ネガティブ・ケイパビリティとポジティブ・ケイパビリティ

ネガティブ・ケイパビリティ

「ネガティブ・ケイパビリティ」とは、1817年にイギリスの詩人ジョン・キーツが弟たちの手紙の中で初めて使った言葉で、その170年後に精神科医ウィルフレッド・R・ビオンが再発見した概念とされています。

元々は、「物事の意味や理由を理解しようとしないで、ありのままを受容する」という考え方で、絵画や音楽といった芸術の分野を指して用いられたようですが、ビオンは精神分析の分野でこの考え方が不可欠と考えます。
というのも、精神科医にとって、普段接する患者の問題はほとんどが解決策を見つけようにも見つからない、手のつけどころのない悩みが多く含まれているからです。精神科医にできることと言えば、ほとんどが「それは大変でしたね」という共感の言葉をかけてあげるくらい。この宙ぶらりんの状態をそのまま保持し、間に合わせの解決で帳尻を合わせず、じっと耐え続けていくしかありません。

私たちの脳は常に「分かりたがる」ようにできているため、この宙ぶらりんの状態はかなりストレスが大きいです。だから、ネガティブ・ケイパビリティを意識していないと、ついつい患者の表面的な言葉から無理やり問題を特定し、表層的な解決策を提示しようとしがちです。しかし、そんなことをしても問題の本質にアプローチできないのは明らかで、何なら本質とはズレた解決策を提示したところで逆効果になる可能性の方が高い。だから「今、自分はネガティブケイパビリティを試されている」と自己認識することで、耐える力を強化することが推奨されています。

ポジティブ・ケイパビリティ

「ネガティブ=答えや根拠を出すことに消極的」なのに対し、ポジティブ・ケイパビリティは、問題の原因や事実を特定し、積極的かつ早期に問題解決を図ろうとする考え方です。
このアプローチが上述した精神科医のケースに適合しにくいのは理解しやすいと思いますが、ビジネスの世界では、ポジティブ・ケイパビリティが求められるシーンは多いです。
全ての仕事の目的は、誰かに対する価値貢献であり、特に民間企業の立場で資本効率の改善を図りながらそれを実現していくとなると、どうしても生産性を向上する方向に向かいます。生産性は、投下した時間やコストに対するアウトプットを最大化することで良化が図られますが、コストカットや時短は分かりやすく他人からも理解されやすい(=評価しやすい)ことから、「早く早く」「安く安く」が良しとされてきました。

これまでの問題解決では、解決できない問題

一方で、仕事をしていてよく感じるのは、いわゆる「社会問題」と呼ばれるものが明らかに高度化・複雑化しているということです。
私のキャリアの中心にあるIT業界におけるビジネスの変容を見ていても、少し前までは「効率化のIT」ということで、単純にアナログなプロセス、人手や紙に頼っていた業務フローを電子化することが、ビジネスとして成立してきました。

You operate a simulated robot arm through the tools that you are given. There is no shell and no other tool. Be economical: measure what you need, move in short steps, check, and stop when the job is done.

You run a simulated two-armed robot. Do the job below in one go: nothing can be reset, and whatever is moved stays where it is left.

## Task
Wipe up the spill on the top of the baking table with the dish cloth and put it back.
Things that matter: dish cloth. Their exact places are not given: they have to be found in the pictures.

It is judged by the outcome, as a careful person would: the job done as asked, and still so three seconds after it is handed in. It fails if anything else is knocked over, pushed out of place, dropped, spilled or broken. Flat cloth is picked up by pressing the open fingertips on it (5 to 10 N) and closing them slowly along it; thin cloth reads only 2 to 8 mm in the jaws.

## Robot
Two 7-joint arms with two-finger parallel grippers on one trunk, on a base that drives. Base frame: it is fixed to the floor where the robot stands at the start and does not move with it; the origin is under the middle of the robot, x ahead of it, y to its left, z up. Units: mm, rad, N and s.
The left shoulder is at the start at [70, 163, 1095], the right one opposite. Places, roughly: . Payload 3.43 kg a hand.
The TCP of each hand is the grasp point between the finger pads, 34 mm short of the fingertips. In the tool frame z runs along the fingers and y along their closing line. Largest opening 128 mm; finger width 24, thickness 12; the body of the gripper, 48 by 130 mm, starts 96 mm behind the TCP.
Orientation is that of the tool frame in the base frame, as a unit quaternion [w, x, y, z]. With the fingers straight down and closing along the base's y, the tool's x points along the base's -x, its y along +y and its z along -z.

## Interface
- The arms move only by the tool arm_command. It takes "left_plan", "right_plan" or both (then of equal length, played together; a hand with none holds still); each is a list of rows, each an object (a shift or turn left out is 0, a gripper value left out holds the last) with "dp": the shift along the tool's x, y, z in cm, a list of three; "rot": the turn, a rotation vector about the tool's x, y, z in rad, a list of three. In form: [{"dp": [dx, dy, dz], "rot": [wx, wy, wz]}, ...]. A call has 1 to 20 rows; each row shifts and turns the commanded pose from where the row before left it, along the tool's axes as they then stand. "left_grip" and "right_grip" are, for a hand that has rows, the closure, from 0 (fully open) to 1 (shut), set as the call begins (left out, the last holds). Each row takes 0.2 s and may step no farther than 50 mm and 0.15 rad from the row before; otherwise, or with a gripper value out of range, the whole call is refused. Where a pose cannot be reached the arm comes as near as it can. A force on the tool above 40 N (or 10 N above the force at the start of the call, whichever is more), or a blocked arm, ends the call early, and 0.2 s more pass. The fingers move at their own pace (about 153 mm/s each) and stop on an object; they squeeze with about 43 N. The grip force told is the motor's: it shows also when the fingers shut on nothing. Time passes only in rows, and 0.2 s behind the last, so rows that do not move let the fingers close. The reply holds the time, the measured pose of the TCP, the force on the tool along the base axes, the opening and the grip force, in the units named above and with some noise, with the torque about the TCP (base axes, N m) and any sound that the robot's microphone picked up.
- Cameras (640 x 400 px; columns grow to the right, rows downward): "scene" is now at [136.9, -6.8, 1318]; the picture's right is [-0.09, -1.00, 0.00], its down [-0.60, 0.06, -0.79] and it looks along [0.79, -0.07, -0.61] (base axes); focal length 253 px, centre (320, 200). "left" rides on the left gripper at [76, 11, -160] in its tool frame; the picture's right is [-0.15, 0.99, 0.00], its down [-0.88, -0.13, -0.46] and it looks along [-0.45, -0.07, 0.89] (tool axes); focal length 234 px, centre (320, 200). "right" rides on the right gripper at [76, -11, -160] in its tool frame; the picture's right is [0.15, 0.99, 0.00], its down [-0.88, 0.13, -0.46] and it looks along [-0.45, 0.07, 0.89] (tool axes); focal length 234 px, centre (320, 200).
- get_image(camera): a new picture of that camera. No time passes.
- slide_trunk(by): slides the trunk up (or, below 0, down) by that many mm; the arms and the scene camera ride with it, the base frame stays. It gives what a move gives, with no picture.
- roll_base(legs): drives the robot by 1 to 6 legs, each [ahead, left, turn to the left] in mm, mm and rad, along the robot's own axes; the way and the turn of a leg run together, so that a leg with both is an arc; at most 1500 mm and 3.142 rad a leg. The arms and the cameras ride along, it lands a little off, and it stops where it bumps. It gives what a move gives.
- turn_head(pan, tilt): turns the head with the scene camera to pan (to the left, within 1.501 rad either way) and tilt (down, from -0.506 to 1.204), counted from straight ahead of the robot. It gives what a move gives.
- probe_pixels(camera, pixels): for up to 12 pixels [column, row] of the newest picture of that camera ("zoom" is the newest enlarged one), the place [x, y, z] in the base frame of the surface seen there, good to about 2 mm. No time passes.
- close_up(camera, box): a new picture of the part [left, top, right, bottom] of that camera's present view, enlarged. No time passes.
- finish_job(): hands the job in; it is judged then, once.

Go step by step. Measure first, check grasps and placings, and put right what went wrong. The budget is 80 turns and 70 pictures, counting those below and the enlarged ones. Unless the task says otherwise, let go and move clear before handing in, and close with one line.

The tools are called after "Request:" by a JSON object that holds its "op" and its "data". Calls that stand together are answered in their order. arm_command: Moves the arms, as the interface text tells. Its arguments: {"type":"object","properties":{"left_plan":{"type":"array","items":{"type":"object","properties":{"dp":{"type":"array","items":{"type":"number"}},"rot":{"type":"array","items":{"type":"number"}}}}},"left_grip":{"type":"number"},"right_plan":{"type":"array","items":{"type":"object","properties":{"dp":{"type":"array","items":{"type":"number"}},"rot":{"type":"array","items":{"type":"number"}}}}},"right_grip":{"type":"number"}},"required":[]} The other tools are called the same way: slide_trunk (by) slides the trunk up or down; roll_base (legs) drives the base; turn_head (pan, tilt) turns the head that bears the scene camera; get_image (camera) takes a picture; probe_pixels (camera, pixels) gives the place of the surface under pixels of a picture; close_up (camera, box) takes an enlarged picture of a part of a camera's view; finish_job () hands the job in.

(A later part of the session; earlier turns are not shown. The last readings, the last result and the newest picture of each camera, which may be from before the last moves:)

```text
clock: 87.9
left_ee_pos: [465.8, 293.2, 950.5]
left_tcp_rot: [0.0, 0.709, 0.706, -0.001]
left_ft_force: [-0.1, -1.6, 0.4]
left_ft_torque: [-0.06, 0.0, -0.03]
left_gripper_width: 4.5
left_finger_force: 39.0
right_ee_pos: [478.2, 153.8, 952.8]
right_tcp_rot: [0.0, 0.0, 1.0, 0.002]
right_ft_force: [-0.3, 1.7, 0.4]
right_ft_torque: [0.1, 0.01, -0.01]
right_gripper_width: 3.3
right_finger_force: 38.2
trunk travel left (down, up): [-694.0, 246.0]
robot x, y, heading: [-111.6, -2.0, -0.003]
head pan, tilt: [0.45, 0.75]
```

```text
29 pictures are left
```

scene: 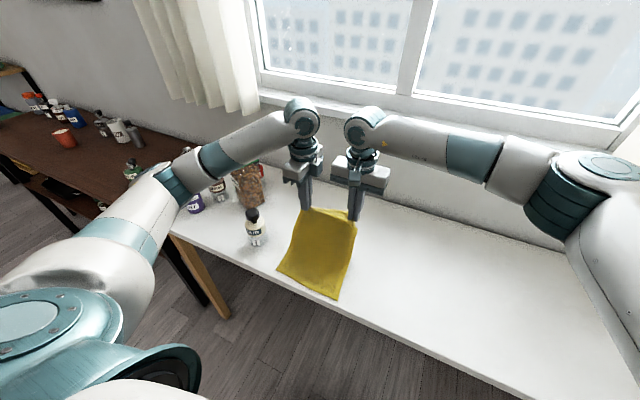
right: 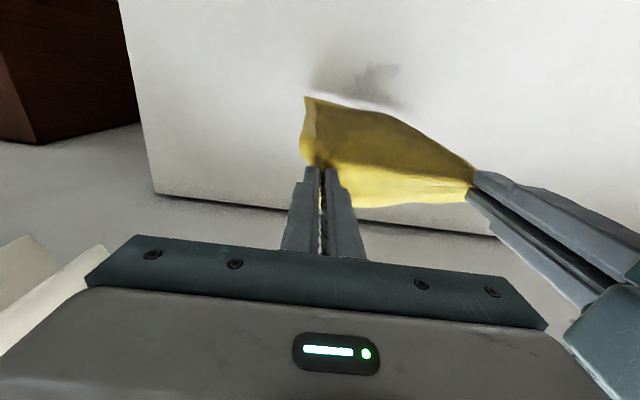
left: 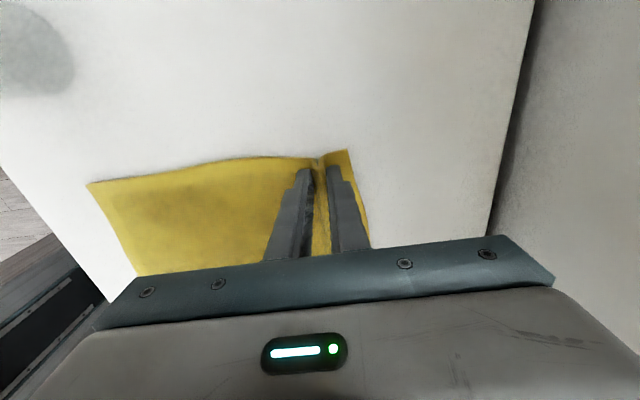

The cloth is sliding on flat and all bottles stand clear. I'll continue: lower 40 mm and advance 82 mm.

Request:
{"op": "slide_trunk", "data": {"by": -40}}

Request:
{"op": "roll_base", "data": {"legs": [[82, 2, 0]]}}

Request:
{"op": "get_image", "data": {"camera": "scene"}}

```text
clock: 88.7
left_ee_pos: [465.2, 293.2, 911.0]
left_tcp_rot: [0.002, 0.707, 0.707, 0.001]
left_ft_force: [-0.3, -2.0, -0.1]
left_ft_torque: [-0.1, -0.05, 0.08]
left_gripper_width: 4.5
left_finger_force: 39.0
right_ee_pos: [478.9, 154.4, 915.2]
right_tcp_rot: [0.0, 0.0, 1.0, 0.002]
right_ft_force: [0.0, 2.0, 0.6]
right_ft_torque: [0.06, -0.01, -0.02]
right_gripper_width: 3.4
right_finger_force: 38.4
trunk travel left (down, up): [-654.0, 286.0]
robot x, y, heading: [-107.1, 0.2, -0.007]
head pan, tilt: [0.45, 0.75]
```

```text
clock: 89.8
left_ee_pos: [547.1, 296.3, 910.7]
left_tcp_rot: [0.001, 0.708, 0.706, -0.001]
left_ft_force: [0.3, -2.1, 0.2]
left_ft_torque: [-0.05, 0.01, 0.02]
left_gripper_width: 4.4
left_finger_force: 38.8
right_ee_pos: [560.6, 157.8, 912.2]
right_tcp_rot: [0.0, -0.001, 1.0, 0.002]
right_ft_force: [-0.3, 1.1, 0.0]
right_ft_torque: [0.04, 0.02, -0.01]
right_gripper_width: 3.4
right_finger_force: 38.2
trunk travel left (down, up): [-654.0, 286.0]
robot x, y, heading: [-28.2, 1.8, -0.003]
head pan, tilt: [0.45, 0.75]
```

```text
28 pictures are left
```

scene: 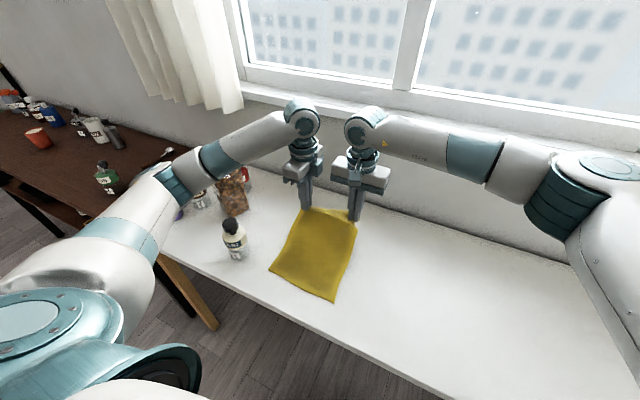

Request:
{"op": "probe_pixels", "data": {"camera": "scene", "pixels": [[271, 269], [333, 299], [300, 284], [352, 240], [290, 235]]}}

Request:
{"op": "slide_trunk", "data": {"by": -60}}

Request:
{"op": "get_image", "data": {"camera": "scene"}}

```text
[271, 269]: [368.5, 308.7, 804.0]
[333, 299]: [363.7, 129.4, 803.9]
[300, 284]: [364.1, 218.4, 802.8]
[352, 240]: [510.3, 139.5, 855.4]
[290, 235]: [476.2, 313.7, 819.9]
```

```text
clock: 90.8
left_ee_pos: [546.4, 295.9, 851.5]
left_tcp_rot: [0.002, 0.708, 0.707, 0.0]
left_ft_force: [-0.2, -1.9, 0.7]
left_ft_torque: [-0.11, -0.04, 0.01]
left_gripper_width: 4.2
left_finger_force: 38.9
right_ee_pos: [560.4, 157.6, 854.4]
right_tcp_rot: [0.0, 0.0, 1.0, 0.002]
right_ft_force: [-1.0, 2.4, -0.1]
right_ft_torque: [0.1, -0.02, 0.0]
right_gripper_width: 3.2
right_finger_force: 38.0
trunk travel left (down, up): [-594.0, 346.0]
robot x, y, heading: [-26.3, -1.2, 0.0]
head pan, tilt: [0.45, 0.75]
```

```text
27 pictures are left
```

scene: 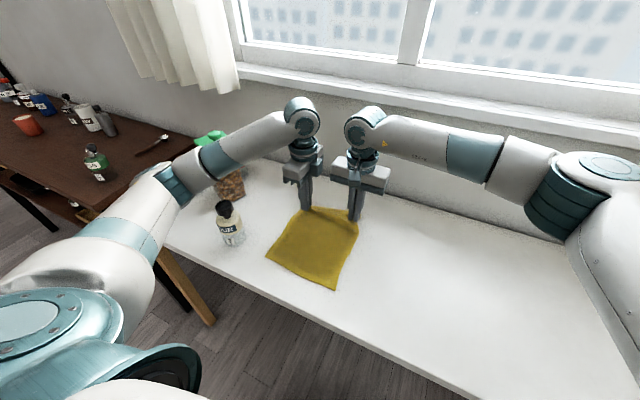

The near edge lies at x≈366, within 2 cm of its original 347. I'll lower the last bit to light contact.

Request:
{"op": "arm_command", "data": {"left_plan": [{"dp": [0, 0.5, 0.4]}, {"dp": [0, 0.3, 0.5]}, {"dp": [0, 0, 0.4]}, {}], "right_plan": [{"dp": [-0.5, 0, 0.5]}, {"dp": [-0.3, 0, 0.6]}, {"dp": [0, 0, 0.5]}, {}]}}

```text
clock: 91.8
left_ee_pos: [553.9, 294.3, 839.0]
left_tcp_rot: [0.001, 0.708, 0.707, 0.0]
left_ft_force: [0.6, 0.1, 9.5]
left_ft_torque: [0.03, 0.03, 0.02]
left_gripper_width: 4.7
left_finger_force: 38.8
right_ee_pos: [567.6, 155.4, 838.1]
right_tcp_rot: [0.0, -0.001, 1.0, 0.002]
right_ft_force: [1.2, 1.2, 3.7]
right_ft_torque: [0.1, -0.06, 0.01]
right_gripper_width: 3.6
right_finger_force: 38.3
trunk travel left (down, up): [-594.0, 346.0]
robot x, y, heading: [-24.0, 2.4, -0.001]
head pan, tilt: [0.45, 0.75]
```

しかし、単体の業務プロセスをITで置き換えるというビジネスは完全にレッドオーシャン化しており、ITの導入が進まない原因は技術そのものではなく、使う側の人のリテラシーや技能にあります。また、個社に閉じた業務プロセスを電子化するだけであれば調整のハードルも高くないですが、グローバリゼーションが進み、あらゆるサプライチェーンが広く連結している現在において、全体で足並み揃えて実現できるスキームを描いた上で社会実装していかないと、IT化の効果が出てこないことばかりです。

普通に考えれば、元々問題の数が100個あったとして、あらゆる企業が問題解決を行なっているので、解くのが簡単な問題から解消されていきます。残っているのは、解決が一筋縄ではいかない問題ばかりです。

言い換えれば、ポジティブ・ケイパビリティのアプローチで解決できる問題の量が減り、「すぐには対処ばかりか、原因の特定すらできない問題」の量が相対的に増えているということです。
このような問題には、拙速に問題の原因を特定せずに、じっくり対象を観察しながら、針の穴を通すようにして解決の糸口を探るネガティブ・ケイパビリティのアプローチが必要になってきます。

教育におけるネガティブ・ケイパビリティ

世の中に残存する多くの問題が、「すぐには答えが出せない問題」ばかりになり、よりネガティブ・ケイパビリティが求められるようになっている一方で、現状の教育システムがそれに追いつけているとはなかなか思えません。

これまでの教育は、問題を早急に解決する能力の開発だと信じられ実行されてきました。筆者の帚木さんが指摘している論点でとても共感したのは、「問題解決があまりに強調されると、問題設定の段階で問題そのものを平準化してしまう弊害」です。

単純な問題であれば解決も早いので、どうしても対象の事象の複雑さを削ぎ落としてしまいます。しかし、簡略化されたものはリアリティを失うため、現実世界から乖離していきます。結果、そこから導き出される解決策も机上の空論に終わってしまいます。

複雑な物事を理解するのは、当然脳にストレスがかかります。だから、複雑な物事を分かりやすく説明できる人は頭が良いとされ、評価も得やすい面があります。一方で、複雑な物事を簡略化せずとも理解できる人こそやはり頭が良いと感じるし、そこに向き合っていかないと、分かりやすさだけが重視されると頓珍漢な解決策ばかりになってしまうのではないか?と危惧しています。

帚木さんが南仏のマルセイユ在住の際、子どもを通わせていた小学校で、1年生での学習水準に達しなかった子が「自分は覚えが悪いので、何年か1年生をしている」と当然のように話していたエピソードが紹介されていました。

学習スピードに個人差があるのは当然で、1年生で分からない部分に蓋をしたまま2年生になって解決されているわけもなく、段々分からないことが多くなり、学習そのものが嫌になってしまうのは当たり前ですよね。マルセイユの小学校のエピソードは非常に合理的な考え方だと思いますが、日本の教育は基本的には落第がなく、全員が一つずつ上級学年に上がる画一的なものです。そこで、学年ごとに建前上の「到達目標」と「達成度」が採用されているわけですが、これも、ある意味個人差という「複雑性が排除された問題解決」といえます。

学校教育の出口となる社会が、「早く問題を解決する」ポジティブ・ケイパビリティでは太刀打ちできない問題ばかりになっていることを受け、文科省を中心に探究学習の推進を図っています。しかし、実際に現場で教える先生側が、探究学習のテーマを「解答を手早く教えられる、狭い問題に誘導してしまう」と、世の中には解決できない問題の方が何倍も多いというリアリティが抜け落ち、教育そのものがちっぽけなものになってしまいます。

答えの出ない問題の解を探し続ける挑戦こそが、本来は仕事や教育の面白さです。

繰り返しになりますが、答えが出ない問題に向き合い続けるのはストレスがかかります。だから、「そもそも一筋縄ではいかない問題ばかりなんだ、そういうもんなんだ」ということを認知しておくだけでも、日常の見え方が少し変わったりするのかな、と感じています。